>> begin INPUT ROWS

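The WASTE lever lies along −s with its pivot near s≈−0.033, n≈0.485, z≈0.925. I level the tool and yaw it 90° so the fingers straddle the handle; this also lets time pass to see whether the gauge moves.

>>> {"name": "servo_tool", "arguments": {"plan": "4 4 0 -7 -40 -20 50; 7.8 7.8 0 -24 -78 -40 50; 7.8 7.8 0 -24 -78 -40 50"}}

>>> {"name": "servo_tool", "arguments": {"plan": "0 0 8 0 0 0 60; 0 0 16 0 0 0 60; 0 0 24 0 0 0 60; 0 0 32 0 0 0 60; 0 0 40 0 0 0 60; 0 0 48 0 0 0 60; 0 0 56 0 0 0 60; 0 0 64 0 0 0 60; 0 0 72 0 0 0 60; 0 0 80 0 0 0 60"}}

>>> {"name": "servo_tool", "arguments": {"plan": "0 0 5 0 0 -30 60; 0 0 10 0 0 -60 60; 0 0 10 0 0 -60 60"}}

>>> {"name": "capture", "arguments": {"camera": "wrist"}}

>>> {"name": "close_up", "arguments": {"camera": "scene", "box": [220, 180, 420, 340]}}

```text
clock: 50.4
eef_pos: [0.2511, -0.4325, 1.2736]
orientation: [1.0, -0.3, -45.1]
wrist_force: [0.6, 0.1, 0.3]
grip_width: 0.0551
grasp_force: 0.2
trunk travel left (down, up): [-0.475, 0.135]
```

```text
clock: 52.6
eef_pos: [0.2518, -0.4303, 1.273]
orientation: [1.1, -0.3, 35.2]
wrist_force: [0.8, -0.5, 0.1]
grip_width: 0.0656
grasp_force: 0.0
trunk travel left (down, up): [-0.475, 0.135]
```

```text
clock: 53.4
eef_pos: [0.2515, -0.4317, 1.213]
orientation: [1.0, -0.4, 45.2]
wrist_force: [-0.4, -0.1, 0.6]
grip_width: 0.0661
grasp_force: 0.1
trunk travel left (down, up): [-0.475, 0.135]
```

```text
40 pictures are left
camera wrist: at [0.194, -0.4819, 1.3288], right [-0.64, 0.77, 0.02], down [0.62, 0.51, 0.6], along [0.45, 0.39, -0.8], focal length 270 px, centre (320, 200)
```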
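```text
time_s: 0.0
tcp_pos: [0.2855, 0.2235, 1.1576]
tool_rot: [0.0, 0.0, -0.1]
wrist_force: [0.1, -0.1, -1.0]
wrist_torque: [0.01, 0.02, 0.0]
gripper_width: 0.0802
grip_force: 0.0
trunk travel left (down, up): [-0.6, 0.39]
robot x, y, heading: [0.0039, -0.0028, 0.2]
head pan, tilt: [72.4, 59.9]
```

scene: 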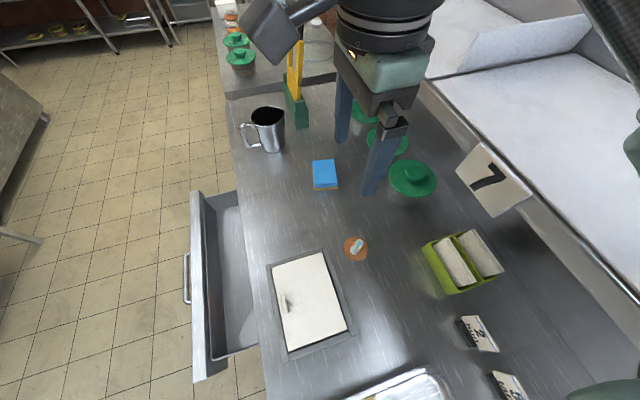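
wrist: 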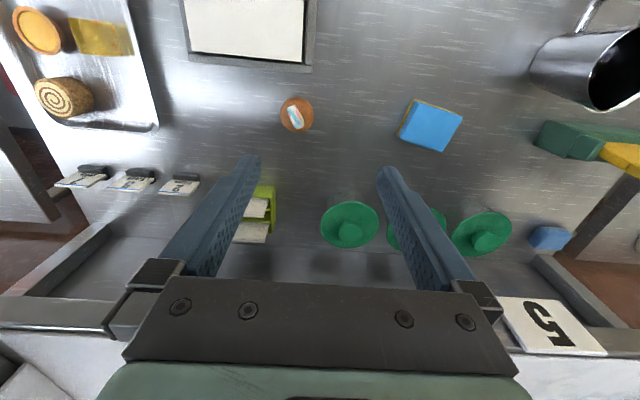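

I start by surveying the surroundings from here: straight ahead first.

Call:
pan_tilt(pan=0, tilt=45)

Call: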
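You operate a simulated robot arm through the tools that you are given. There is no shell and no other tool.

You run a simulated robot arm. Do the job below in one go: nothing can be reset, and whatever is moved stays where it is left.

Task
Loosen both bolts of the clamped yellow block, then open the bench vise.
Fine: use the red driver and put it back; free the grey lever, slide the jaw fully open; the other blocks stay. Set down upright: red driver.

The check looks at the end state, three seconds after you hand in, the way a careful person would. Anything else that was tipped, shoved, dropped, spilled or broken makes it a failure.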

>> end INPUT ROWS
>> begin INPUT ROWS

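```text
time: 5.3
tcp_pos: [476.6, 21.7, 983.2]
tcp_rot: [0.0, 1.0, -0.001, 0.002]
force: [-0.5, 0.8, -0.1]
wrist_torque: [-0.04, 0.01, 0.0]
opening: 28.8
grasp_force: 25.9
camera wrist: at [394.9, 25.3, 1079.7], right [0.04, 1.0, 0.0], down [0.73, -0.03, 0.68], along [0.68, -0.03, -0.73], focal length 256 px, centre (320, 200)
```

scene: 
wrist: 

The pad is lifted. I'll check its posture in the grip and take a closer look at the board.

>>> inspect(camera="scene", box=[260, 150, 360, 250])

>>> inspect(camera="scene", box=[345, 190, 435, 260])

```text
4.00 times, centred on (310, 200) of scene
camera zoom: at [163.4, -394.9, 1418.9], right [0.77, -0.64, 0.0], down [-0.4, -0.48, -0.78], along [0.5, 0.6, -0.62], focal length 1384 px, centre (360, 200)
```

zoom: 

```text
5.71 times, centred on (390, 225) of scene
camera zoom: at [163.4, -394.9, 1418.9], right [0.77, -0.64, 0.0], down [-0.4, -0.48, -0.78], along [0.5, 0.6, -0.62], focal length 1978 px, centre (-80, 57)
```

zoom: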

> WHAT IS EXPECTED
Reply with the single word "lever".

>> end INPUT ROWS

> WHAT IS EXPECTED
Nothing but the lines from the line that contains "You run a simulated" through the line that contains "The check looks" should be given again, each exactly as it stands, both ends included. Write them as strings in a JSON array, leaving out blank lines.

> EXPECTED ANSWER
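[
  "You run a simulated robot arm. Do the job below in one go: nothing can be reset, and whatever is moved stays where it is left.",
  "Task",
  "Loosen both bolts of the clamped yellow block, then open the bench vise.",
  "Fine: use the red driver and put it back; free the grey lever, slide the jaw fully open; the other blocks stay. Set down upright: red driver.",
  "The check looks at the end state, three seconds after you hand in, the way a careful person would. Anything else that was tipped, shoved, dropped, spilled or broken makes it a failure."
]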